** START OF SELECTION **

Communities (groups) and People - Conceptual Understanding

 

Groups as an integral part of Sakai

Groups are an integral part of Sakai and since they are pervasive across the system they are also challenging to get our heads around.  There are activities around creating and managing groups and there are activities around what you want to do with and within groups - basically the reason you created the groups in the first place.  It is important that the context of the latter be considered when designing the UX for the former.  Groups allow us work collaboratively and in conjunction with each other which is the core reason for using a product like Sakai.

Types of Groups

Formalish

Ad-hoc

  • Project groups
  • Research groups
  • Special interest groups
  • Work groups (i.e. my department)
  • Portfolio groups (i.e. groups that have access to my work in a variety of ways - reviewers, evaluators, recruiters...)
  • ...

Group Membership may come from:

  • The world - people I know, people I can find, people my people know
  • within my institution
  • within a constrained set of institutions
  • within my department
  • within my current context (i.e. class, portfolio)

** END OF SELECTION **
** START OF DATA BLOCK **

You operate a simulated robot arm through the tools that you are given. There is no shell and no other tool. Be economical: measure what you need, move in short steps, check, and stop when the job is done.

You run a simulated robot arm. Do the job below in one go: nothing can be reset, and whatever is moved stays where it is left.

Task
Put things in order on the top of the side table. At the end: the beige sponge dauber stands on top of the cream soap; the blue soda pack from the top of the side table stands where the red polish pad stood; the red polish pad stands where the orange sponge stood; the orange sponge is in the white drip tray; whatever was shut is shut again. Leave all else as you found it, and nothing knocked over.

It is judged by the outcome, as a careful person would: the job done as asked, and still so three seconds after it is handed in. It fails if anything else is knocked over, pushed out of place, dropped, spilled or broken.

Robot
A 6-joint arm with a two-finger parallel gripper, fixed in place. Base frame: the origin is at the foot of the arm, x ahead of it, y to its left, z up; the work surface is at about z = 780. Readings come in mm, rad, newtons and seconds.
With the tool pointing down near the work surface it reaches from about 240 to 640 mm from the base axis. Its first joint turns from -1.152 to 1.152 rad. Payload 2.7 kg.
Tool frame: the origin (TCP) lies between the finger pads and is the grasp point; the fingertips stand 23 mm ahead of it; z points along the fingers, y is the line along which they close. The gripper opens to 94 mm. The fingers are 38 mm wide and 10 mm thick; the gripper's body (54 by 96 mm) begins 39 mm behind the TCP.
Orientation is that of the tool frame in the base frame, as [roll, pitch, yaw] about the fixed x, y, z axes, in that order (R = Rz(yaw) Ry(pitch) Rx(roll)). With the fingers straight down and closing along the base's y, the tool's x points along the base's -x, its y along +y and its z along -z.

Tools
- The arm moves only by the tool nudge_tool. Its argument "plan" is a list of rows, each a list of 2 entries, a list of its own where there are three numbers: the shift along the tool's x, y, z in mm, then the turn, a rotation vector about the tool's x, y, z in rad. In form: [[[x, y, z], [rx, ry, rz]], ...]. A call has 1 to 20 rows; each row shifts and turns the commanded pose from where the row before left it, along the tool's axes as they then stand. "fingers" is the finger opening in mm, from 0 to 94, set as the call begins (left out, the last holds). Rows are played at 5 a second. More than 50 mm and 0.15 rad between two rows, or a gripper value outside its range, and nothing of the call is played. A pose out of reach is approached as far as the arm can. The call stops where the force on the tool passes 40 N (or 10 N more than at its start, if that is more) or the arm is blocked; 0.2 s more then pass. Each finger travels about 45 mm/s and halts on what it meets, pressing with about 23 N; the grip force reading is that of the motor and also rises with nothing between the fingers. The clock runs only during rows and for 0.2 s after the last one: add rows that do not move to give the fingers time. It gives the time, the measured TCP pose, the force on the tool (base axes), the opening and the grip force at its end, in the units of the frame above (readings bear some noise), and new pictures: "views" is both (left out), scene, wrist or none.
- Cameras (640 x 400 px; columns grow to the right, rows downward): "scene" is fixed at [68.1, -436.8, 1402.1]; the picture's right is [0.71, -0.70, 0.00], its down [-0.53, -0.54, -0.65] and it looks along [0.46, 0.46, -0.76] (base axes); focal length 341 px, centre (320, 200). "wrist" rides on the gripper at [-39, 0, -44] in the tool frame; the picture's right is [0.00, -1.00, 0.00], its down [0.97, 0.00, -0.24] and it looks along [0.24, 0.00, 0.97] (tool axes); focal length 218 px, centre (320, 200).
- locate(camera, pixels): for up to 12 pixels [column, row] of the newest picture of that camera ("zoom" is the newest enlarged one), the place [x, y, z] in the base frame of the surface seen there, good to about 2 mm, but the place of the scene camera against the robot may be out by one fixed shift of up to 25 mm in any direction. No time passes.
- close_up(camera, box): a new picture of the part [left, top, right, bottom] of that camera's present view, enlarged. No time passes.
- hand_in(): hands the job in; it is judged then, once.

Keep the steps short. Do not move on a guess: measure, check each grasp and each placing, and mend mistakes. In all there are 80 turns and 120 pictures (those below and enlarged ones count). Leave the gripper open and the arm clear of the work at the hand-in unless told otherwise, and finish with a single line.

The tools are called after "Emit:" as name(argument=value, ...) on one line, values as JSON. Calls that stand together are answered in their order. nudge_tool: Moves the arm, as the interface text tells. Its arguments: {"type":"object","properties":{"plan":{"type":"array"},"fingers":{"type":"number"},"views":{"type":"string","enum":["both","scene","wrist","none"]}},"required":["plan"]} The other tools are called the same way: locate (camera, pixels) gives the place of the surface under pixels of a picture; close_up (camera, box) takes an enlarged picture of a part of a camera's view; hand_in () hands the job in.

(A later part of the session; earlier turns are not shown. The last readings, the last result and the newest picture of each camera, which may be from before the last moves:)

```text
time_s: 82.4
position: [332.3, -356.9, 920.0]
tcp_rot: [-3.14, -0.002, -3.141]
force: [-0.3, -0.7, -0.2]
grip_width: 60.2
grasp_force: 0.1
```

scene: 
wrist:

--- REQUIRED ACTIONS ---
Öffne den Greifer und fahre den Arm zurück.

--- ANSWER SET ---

** END OF DATA BLOCK **

--- REQUIRED ACTIONS ---
a - Write out the selection from "Group Membership may" to "(i.e. class, portfolio)", both included.
b - Go on with the selection that begins "Communities (groups) and" from its last line.

--- ANSWER SET ---
a -
Group Membership may come from:

  • The world - people I know, people I can find, people my people know
  • within my institution
  • within a constrained set of institutions
  • within my department
  • within my current context (i.e. class, portfolio)

b -
  • within any bounded group (i.e. subcommittees of our environmental stewardship committee)
  • third party system
  • ...

Group Contexts and Information Architecture

A community contextdecides what groups, people, membership types, etc., you're most likely to be interested in at a given moment. When you choose people, the context decides which people you usually see: not everyone in the universe, not everyone in the university, but everyone in this context. When you look at named lists of people, the context decides which ones you usually see. When you want to create a new named group of people or new categories of groups, what you create most likely stays within this context.   More on Community Contexts...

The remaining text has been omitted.